**QUOTED PASSAGE:**
::::

【がん患者の心のケア】 埼玉医科大学国際医療センター・精神腫瘍科(埼玉・日高市)
精神腫瘍科は、がん患者の心のサポートや治療を専門とする。同院は、大学病院としては日本で初めてその診療科目を掲げた。がん患者の心の状態について、診療科長の大西秀樹教授(顔写真)はこう説明する。
「がんを告知された患者さんは、強いショックで1週間くらい何も手に付きません。通常なら告知後、2週間ほどで不安・抑うつの時期を経て元の心の状態に回復しますが、中には回復しない人もいる。初発がんの13~14%が適応障害、4~5%がうつ病を併発。再発時の有病率は適応障害35%、うつ病7%という研究結果が出されています」
さらに、告知から1週間内に自殺するリスクが12・5倍、心血管障害を起こすリスクは5・6倍高まるという海外のデータもある。
適応障害は、がんの診断などのストレスによって不安や抑うつ気分が強まり、一定期間、日常生活に支障をきたす状態。より症状が重く、長期に及ぶとうつ病になる。外来は主治医や看護師に受診を勧められた患者が中心だが、入院患者も緩和ケアチームの一員として満遍なくサポートする。

::::

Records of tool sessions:
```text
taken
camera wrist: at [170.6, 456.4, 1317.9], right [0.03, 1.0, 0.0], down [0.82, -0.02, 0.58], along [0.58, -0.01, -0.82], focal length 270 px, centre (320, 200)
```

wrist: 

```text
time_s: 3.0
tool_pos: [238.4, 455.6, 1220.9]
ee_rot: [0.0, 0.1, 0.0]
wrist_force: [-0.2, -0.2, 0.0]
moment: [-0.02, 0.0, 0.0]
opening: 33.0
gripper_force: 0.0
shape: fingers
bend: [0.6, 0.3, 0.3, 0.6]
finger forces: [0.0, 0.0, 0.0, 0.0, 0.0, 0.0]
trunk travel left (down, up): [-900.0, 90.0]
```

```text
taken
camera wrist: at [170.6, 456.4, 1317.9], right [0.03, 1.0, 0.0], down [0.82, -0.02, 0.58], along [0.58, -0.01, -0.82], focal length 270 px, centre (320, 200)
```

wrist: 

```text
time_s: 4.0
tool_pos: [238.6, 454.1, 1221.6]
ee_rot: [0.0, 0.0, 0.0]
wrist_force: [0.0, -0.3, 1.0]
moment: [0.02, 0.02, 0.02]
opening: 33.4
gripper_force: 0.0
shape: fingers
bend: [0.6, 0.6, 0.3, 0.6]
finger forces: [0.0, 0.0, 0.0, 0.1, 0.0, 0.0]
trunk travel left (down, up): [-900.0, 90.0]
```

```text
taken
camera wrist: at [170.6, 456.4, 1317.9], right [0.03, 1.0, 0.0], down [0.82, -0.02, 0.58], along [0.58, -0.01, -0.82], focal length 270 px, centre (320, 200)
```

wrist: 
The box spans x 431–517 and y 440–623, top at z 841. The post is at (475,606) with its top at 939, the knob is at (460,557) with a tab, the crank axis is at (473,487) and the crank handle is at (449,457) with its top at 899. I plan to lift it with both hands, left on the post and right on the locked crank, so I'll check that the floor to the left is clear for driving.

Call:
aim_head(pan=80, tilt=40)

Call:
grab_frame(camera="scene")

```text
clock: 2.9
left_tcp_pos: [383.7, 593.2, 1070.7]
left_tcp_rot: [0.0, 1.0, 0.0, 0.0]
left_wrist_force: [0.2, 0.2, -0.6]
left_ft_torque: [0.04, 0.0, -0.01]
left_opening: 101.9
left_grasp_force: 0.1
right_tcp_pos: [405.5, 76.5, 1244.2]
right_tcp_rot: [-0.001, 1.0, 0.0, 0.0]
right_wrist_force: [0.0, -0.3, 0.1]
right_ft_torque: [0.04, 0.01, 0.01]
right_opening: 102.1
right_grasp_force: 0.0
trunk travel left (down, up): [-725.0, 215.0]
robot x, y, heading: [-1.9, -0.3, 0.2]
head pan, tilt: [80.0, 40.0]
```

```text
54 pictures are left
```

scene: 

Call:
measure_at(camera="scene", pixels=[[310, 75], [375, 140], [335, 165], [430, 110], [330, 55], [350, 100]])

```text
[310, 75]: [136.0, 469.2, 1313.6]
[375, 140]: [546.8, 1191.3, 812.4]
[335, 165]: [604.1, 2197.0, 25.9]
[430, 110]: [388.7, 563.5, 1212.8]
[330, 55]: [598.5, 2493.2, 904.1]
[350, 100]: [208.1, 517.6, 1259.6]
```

::::

**TASK BRIEF:**
Give the stretch of the quoted passage that starts with "精神腫瘍科は、がん患者の心の" and ends with "う研究結果が出されています」", unchanged.

**OUTPUT FOR THIS EXERCISE:**
精神腫瘍科は、がん患者の心のサポートや治療を専門とする。同院は、大学病院としては日本で初めてその診療科目を掲げた。がん患者の心の状態について、診療科長の大西秀樹教授(顔写真)はこう説明する。
「がんを告知された患者さんは、強いショックで1週間くらい何も手に付きません。通常なら告知後、2週間ほどで不安・抑うつの時期を経て元の心の状態に回復しますが、中には回復しない人もいる。初発がんの13~14%が適応障害、4~5%がうつ病を併発。再発時の有病率は適応障害35%、うつ病7%という研究結果が出されています」